I’m not a well-known DungeonTuber (yet.) My YouTube channel is growing, but slowly. Really slowly. As we have discussed before, it’s not lost on me that the deck sometimes feels stacked against old white guys with neck-length beards. That’s not self-pity. It’s just something I’ve noticed. There’s a certain demographic that soars in the TTRPG YouTube space, and it has a lot to do with Dungeons & Dragons (or Daggerheart these days,) as well as a certain age, gender, political worldview, etc.

This whole idea of a “TTRPG community” seems more like a disconnected jumble of competing subgroups and niche cliques rather than a shared table especially on YouTube/social media. Everyone wants to be king of their own tiny hill, and not many people are looking to welcome others into their kingdom. Even the people who say they’re being inclusive maybe need to check themselves at times.
Here’s the thing that gets me. The YouTube gurus, who I still check in with from time to time, always preach about “building a community,” or “finding your audience.” In the spiritual space, we used to call it “finding your tribe.” I’ll be honest with you: the people I’ve found so far in the TTRPG space, with a few heartfelt exceptions, don’t seem very tribal (toward me.) And frankly, it’s not very welcoming either.

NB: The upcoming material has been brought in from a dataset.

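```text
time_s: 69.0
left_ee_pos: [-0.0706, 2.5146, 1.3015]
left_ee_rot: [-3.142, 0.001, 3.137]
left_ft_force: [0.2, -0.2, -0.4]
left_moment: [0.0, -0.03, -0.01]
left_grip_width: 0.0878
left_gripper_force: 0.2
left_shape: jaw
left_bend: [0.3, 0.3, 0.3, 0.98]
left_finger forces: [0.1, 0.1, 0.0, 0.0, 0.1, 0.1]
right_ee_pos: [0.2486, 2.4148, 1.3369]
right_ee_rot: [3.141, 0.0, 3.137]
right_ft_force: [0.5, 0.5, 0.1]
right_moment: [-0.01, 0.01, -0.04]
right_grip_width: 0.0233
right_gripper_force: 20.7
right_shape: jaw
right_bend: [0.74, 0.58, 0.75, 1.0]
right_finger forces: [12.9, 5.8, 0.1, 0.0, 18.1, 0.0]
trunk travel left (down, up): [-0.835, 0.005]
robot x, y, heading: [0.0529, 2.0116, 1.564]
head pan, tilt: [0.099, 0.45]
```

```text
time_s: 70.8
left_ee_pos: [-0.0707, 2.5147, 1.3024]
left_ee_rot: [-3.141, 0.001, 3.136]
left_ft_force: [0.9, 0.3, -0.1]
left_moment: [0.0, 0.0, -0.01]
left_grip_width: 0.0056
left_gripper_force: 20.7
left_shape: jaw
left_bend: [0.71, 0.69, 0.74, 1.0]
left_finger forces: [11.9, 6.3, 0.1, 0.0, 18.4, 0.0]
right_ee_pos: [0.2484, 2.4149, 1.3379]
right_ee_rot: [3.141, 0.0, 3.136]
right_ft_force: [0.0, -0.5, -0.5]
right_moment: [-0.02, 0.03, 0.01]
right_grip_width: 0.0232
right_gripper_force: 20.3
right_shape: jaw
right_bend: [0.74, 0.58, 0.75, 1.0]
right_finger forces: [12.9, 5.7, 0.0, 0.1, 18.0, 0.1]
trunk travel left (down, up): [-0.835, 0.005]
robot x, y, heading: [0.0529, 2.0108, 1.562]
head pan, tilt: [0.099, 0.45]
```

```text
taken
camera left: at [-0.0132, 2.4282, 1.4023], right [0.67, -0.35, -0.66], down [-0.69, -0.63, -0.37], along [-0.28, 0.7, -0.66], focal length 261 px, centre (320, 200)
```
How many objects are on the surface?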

Still, I’m not giving up. Because somewhere, there’s a space where my voice matters. Where my weird blend of humor, personal history, and heartfelt takes actually connects. I plan to find it, or build it myself.

Hey, if you’re an older gamer, a scrappy dreamer, or just someone looking for honest-to-goodness joy in the TTRPG hobby, pull up a chair. There’s room at my table.
I still believe. I believe there’s a corner of this vast hobby for voices like mine. And if there’s not? Then maybe I just need to keep carving one out. That’s what we old-school gamers do, after all; we build things ourselves when no one hands it to us.
Thanks again for listening on tough days like this one. And thank you to my silent partner and editor for always being here to help.
Thank you for being here with me today. I appreciate you. Keep it real, but please strive for positivity, too. Please embrace the things that bring you the most joy in your life.